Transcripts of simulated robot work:

##########

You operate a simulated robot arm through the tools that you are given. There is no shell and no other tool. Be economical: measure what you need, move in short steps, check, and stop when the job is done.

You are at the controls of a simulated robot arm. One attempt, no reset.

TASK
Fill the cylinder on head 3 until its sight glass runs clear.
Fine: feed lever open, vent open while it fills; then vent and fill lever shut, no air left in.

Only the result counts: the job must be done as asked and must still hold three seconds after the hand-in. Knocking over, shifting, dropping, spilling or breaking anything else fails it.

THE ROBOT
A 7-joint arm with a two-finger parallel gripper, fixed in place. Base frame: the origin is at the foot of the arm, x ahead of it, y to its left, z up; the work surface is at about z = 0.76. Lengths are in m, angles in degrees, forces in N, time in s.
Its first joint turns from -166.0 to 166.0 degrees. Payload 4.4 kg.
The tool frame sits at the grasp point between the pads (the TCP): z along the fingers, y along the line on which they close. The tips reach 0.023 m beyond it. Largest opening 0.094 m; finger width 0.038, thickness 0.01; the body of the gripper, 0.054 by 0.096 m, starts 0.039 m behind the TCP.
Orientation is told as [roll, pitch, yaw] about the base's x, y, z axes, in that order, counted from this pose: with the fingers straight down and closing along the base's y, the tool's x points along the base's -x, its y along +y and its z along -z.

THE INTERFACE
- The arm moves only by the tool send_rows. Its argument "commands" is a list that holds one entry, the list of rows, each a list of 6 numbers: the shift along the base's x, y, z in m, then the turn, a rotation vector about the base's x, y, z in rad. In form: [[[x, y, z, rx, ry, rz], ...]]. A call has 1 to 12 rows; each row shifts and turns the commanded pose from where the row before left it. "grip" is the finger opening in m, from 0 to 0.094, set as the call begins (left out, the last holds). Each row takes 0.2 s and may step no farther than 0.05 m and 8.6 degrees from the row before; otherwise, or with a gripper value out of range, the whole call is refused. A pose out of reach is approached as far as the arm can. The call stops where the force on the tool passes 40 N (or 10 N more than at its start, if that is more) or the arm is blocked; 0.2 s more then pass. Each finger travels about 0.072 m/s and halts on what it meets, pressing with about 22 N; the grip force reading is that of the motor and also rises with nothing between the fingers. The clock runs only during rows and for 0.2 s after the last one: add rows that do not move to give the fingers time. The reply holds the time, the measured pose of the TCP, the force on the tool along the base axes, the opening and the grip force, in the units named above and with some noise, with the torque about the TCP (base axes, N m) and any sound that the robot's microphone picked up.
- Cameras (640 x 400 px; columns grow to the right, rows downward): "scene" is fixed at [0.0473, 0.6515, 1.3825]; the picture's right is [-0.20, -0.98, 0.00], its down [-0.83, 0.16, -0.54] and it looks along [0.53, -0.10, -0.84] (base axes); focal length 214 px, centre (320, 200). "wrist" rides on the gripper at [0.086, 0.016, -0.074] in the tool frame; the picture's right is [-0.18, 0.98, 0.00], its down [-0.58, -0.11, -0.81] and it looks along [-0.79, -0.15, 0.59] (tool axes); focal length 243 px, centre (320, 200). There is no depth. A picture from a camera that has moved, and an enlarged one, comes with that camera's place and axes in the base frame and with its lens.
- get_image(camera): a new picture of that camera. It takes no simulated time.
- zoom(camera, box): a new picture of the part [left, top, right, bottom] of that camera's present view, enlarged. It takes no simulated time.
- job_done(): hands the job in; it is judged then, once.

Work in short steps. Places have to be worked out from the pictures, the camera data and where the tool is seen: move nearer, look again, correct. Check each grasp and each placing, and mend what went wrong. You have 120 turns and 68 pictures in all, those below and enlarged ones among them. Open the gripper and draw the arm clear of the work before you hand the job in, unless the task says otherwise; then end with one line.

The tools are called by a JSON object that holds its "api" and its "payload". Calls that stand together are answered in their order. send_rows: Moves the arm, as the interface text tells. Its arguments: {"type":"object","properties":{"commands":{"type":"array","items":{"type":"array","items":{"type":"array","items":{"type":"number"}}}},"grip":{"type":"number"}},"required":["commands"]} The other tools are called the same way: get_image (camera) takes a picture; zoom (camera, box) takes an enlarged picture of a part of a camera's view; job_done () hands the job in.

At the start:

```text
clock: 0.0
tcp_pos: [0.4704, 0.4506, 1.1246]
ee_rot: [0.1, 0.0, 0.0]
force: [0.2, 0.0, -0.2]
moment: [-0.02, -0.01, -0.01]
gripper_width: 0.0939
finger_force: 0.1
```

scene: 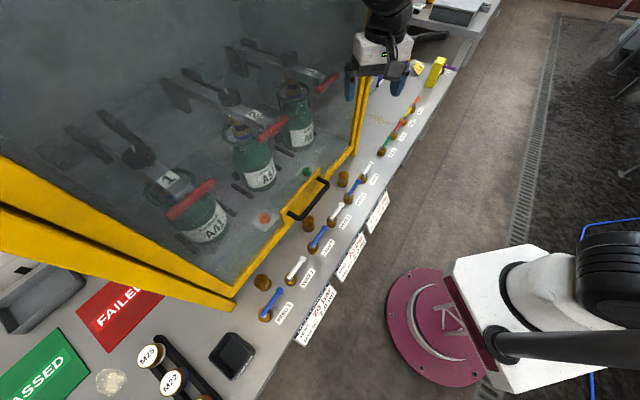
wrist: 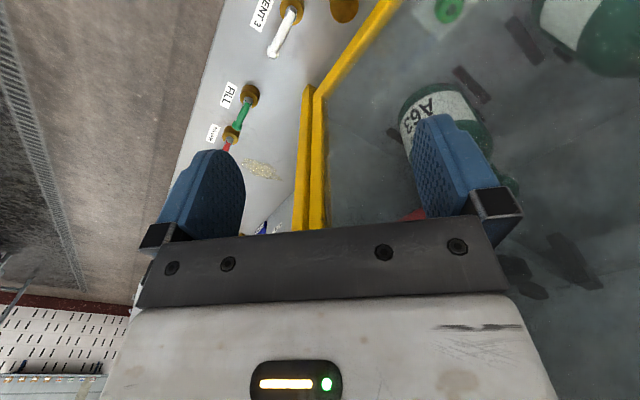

##########

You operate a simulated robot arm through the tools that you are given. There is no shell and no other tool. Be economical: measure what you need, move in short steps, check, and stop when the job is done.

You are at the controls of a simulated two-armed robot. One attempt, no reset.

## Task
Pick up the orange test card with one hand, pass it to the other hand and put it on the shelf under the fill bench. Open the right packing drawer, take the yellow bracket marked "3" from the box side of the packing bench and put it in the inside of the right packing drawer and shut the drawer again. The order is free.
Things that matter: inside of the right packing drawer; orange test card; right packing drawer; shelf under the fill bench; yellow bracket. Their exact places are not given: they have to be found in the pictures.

##########

■ EXERCISE ■
Of the lines above, how many hold the word "packing"? Say the number alone.

■ REPLY ■
2